Think of how apps work today: You open Google Maps, type in "coffee shop," scroll through a list, read reviews, then pick one. Google's new approach flips this. Their AI Snapshots feature (introduced in 2023) tries to understand your question and give you a direct answer immediately—like showing you the best-rated coffee shop within walking distance without you clicking anything. It's like having a knowledgeable friend who already knows what you're looking for instead of handing you a phonebook.
Behind the scenes, Google is also changing how these AI systems learn to be helpful. They're using "raters"—real people who teach the AI what's good and what's not. For example, to make Google Clips (their smart camera) take better photos, they had professional photographers label thousands of images as "good" (sharp, well-lit, no one blinking) or "bad" (blurry, dark). The AI learned from these examples. Think of raters like tutors grading practice tests: the more consistent they are, the faster the AI learns the right answers.
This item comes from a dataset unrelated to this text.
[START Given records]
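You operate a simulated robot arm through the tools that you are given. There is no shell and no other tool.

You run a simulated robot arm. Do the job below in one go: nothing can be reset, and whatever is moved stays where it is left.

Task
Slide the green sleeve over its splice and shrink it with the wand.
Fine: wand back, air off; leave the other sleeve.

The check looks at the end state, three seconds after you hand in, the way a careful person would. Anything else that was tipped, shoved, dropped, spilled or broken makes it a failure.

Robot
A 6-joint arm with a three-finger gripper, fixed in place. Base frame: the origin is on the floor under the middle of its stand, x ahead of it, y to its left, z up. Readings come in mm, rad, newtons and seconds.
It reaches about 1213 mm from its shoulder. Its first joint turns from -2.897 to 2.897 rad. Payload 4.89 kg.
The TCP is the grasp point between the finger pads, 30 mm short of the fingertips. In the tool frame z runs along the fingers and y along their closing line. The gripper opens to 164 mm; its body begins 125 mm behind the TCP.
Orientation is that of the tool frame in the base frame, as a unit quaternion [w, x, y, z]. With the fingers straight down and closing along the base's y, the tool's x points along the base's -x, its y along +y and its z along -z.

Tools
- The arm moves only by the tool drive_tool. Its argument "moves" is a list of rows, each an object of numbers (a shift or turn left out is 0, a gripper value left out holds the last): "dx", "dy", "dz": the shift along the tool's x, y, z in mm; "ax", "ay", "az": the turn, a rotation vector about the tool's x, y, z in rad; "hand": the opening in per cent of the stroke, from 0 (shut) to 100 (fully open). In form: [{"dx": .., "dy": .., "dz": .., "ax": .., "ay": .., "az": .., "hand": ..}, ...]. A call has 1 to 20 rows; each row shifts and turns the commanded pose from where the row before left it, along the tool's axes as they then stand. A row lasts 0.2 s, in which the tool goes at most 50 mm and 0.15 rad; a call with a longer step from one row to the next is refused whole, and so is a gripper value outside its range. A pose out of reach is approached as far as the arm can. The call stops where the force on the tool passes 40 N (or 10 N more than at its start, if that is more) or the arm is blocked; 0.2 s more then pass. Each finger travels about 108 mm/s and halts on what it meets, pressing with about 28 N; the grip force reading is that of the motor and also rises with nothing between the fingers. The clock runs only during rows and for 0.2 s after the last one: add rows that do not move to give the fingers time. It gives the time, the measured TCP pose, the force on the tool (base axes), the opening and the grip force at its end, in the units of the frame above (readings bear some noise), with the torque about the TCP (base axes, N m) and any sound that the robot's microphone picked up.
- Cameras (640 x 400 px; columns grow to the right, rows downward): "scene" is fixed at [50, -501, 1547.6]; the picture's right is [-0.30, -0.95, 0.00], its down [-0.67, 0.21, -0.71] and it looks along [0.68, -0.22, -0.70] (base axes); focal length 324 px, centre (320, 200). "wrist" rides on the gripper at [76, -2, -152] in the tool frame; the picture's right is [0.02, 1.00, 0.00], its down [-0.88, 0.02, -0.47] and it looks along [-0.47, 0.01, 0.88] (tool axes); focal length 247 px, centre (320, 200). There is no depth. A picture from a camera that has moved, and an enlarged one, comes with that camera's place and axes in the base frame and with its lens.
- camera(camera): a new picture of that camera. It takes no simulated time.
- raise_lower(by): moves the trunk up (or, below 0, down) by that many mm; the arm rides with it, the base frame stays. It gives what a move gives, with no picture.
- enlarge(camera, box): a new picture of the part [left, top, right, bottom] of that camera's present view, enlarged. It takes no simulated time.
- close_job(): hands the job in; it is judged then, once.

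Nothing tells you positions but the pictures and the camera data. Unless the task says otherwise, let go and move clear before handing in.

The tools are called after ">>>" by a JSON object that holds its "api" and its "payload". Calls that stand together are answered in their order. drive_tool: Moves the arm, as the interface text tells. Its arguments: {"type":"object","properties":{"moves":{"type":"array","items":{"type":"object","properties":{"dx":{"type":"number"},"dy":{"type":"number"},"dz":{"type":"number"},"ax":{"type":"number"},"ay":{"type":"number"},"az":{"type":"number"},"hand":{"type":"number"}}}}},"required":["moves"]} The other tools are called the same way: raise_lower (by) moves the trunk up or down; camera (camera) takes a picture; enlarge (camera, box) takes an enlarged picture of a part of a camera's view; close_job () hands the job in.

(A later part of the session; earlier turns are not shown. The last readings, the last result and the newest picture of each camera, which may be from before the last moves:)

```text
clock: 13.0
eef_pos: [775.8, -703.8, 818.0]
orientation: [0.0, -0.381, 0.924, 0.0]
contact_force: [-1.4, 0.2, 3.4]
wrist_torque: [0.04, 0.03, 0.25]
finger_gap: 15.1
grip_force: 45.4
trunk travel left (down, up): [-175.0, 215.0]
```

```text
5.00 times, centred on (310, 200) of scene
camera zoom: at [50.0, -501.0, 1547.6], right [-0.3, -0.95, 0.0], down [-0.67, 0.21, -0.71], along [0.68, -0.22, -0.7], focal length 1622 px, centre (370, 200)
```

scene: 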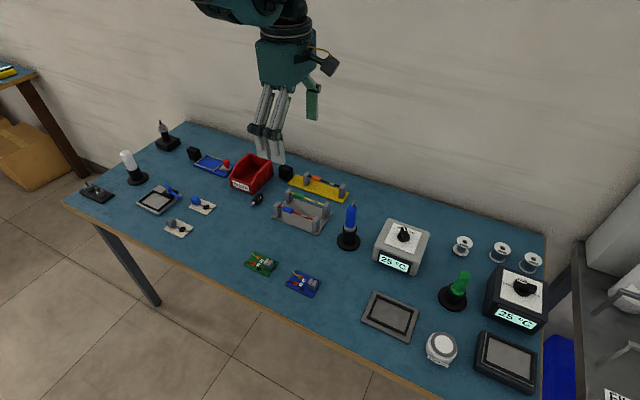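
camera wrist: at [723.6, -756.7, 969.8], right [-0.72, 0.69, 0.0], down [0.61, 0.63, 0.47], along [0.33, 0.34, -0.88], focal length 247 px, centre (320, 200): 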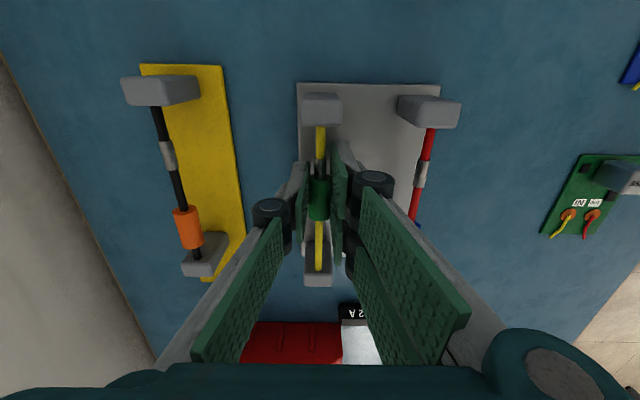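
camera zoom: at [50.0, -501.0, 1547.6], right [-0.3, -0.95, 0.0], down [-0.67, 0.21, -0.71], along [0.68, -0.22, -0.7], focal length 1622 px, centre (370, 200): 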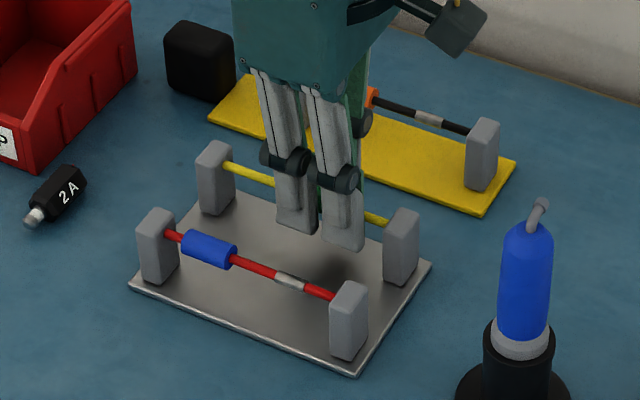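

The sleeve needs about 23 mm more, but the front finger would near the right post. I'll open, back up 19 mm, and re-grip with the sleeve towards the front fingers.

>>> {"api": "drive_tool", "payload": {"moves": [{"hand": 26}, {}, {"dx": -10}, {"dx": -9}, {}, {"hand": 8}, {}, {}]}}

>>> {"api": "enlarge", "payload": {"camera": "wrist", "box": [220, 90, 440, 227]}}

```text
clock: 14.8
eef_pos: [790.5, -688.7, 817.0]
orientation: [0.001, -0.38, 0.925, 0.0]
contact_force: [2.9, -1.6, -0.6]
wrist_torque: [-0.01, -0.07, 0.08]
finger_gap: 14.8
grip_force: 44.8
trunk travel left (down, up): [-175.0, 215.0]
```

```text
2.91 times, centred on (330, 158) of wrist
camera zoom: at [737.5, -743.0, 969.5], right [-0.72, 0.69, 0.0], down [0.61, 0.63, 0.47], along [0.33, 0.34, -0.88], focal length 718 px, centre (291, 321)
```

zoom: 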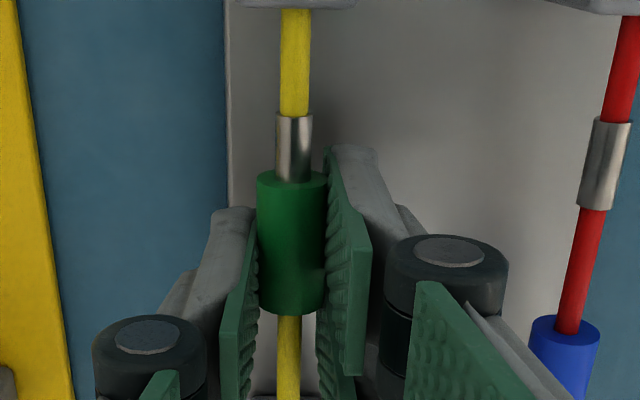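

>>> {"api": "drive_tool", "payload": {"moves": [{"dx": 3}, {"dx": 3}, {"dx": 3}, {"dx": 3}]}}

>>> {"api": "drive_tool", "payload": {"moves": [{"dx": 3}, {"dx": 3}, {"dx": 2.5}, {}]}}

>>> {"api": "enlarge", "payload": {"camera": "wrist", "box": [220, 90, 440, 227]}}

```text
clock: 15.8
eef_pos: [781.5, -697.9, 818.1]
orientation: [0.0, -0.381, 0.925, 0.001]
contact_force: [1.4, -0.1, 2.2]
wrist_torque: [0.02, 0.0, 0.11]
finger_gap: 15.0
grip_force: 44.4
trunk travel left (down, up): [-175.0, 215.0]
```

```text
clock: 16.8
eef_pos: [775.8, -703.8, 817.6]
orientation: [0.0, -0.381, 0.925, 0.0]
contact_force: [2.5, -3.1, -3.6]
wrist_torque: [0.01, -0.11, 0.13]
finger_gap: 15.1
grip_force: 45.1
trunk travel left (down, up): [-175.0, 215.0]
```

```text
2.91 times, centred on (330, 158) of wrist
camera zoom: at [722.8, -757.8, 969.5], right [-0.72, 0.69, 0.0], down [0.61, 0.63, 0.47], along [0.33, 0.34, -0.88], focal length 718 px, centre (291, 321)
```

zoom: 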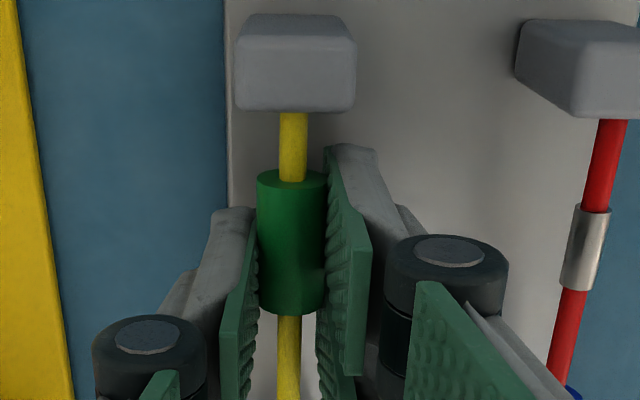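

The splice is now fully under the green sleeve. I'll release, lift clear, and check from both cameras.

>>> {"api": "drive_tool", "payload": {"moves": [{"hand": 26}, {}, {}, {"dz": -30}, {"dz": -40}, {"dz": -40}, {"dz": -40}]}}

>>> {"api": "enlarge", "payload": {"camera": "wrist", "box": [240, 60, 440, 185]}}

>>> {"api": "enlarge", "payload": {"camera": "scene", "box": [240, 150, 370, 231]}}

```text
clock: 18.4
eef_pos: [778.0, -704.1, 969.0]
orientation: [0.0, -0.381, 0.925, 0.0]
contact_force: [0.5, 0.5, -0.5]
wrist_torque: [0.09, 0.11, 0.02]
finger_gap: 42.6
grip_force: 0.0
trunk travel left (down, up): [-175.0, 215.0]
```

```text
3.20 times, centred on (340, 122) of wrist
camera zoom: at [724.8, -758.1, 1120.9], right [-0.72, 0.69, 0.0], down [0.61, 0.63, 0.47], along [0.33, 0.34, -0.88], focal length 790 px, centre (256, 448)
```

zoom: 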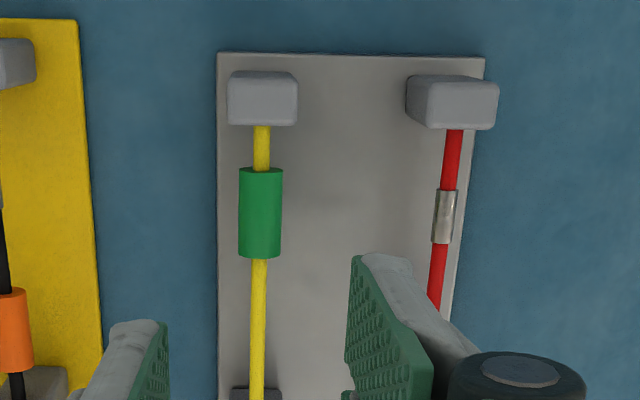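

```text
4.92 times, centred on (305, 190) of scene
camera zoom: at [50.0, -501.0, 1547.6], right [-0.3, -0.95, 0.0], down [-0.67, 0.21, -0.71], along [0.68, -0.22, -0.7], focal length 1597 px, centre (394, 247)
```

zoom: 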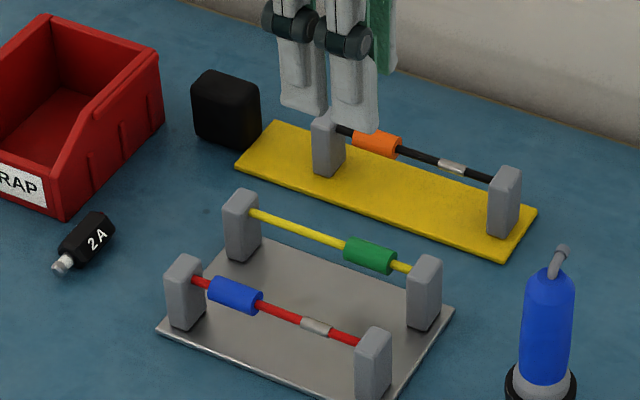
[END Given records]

This matters because designers now need to think about two different groups of users: the end users (you and me using the app) and the starting users (the raters who teach the AI). A Google designer working on healthcare AI realized they'd been designing only for doctors and patients—but forgot about the medical experts who were training the system. If the training tool is confusing, the raters give inconsistent feedback, and the AI never learns properly. It's like trying to teach a child math when every adult gives different answers to "what's 2+2?"
So What?
This changes what "good design" means. For decades, good app design meant clear buttons, logical menus, and easy navigation—like organizing a filing cabinet so you can find what you need. Now, good design means the app figures out what you need without you having to file through anything. For everyday users, this could mean fewer taps to get what you want (asking your phone "where should I eat?" and getting one great answer instead of 50 options). But it also means giving up some control—the AI decides what's "best" based on patterns, not your explicit choice every time.
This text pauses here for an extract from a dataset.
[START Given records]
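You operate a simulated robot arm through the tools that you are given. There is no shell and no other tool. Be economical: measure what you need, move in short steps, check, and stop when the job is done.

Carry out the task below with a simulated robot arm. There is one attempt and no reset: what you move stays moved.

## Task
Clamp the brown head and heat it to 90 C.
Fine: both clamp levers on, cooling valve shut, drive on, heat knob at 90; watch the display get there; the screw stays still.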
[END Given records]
Designers are now responsible for teaching the AI, not just building screens. Imagine you're designing a recipe app. Old way: You'd design a search bar, filters for "vegetarian" or "under 30 minutes," and a list of results. New way: You need to teach an AI what makes a recipe "good for beginners" vs. "advanced," which means working with home cooks (the raters) to label thousands of recipes consistently. If your raters disagree—one thinks "easy" means 5 ingredients, another thinks it means 30 minutes—the AI gets confused and recommends a soufflé to someone who's never cracked an egg. The design challenge isn't just the app interface anymore; it's the invisible teaching process that happens before users ever see it.
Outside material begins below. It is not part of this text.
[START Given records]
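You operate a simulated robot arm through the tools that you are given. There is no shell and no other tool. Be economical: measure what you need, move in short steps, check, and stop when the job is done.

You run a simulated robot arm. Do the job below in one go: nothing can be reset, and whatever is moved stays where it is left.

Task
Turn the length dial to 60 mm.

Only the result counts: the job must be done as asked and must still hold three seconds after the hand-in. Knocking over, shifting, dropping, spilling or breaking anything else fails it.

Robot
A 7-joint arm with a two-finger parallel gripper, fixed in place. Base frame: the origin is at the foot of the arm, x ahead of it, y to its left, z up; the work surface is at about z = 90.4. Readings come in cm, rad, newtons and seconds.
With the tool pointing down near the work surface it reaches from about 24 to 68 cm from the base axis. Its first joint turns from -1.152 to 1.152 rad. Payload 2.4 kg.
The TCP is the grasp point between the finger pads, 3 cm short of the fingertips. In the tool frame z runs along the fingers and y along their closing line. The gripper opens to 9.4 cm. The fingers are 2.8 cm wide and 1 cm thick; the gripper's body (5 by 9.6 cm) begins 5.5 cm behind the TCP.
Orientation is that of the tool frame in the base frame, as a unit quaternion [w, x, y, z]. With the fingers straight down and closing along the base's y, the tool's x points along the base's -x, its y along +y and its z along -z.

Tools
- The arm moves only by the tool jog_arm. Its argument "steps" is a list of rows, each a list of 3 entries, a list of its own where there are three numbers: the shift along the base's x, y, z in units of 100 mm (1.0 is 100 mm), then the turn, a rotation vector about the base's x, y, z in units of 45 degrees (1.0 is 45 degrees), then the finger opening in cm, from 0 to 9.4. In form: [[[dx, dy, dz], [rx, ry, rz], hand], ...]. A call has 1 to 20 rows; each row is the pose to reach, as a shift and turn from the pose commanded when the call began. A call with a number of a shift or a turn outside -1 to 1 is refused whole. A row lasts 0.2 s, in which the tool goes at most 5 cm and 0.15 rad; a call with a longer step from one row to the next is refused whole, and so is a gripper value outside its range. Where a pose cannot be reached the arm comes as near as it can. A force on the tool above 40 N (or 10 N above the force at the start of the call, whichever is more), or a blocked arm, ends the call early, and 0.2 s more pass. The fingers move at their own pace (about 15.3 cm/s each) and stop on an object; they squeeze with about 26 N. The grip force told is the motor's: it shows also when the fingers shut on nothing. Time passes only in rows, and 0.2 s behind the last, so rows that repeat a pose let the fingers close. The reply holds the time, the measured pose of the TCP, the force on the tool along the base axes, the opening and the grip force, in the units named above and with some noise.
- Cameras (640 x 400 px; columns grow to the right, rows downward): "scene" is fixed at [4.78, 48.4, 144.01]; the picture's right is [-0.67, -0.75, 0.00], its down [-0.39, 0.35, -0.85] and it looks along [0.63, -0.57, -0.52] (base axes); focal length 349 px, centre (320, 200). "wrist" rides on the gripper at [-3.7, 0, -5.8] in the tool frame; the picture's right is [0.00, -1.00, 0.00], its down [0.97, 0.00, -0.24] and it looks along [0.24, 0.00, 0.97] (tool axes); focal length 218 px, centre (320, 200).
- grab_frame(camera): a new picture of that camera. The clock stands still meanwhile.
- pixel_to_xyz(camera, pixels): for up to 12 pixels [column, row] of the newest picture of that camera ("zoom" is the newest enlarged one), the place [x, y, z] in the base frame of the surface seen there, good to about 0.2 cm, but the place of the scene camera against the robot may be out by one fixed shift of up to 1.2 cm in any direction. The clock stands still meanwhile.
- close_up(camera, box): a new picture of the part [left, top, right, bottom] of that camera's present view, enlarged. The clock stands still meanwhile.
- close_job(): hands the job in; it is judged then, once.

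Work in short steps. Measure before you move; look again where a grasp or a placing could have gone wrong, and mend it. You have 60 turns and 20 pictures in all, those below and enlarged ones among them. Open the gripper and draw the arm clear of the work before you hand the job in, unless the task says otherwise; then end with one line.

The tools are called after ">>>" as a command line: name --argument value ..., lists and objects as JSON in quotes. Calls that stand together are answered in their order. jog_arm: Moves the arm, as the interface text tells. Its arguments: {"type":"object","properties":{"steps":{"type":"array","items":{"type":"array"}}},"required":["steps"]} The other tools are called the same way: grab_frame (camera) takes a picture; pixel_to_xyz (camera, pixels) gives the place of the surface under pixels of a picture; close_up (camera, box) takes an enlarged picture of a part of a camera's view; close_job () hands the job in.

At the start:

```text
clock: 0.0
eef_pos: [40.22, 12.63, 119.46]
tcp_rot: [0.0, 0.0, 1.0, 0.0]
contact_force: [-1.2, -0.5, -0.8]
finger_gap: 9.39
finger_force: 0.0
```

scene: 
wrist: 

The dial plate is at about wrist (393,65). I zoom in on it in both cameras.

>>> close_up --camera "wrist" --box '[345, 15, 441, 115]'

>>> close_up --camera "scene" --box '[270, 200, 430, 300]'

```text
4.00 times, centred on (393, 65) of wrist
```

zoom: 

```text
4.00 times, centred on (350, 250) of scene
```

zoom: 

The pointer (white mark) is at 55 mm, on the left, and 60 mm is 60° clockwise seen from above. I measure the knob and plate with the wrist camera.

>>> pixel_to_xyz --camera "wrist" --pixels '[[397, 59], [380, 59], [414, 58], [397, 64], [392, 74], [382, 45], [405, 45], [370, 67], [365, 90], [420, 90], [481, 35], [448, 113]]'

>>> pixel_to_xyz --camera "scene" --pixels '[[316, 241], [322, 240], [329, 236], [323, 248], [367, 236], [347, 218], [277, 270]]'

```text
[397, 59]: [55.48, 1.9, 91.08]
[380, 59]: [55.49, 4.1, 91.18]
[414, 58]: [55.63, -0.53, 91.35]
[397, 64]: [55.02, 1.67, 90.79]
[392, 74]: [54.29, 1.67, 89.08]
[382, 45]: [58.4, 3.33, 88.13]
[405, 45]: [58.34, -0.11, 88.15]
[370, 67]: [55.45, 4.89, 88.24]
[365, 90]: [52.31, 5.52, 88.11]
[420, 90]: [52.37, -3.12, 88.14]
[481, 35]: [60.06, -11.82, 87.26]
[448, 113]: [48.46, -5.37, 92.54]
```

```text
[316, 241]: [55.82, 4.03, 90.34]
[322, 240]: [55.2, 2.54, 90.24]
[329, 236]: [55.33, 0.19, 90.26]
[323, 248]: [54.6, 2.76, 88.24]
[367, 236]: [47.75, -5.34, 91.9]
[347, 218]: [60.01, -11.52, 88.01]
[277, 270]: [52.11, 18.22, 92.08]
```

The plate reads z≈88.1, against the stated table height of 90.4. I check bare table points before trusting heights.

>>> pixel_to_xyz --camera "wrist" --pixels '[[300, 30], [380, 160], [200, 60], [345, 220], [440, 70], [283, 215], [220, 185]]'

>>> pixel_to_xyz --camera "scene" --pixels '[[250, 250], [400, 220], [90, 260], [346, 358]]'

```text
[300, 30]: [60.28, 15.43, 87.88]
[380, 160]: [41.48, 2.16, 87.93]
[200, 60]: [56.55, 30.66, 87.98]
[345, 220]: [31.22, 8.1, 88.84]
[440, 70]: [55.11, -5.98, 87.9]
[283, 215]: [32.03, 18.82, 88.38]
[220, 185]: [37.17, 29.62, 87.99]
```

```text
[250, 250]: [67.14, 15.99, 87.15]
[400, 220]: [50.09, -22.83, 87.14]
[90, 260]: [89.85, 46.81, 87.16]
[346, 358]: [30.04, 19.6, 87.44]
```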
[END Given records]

Your apps will start feeling more like conversations and less like tools. Google Maps used to be a digital map you controlled—you zoomed, searched, and decided. Their AI updates make it more like asking a local for directions: "What's good around here?" and getting a personalized suggestion. This feels more natural, but it also means the app is making assumptions about you based on your past behavior (where you've been, what you've searched). For users, this trade-off—convenience vs. the app "knowing you"—will define whether these new interfaces feel helpful or creepy.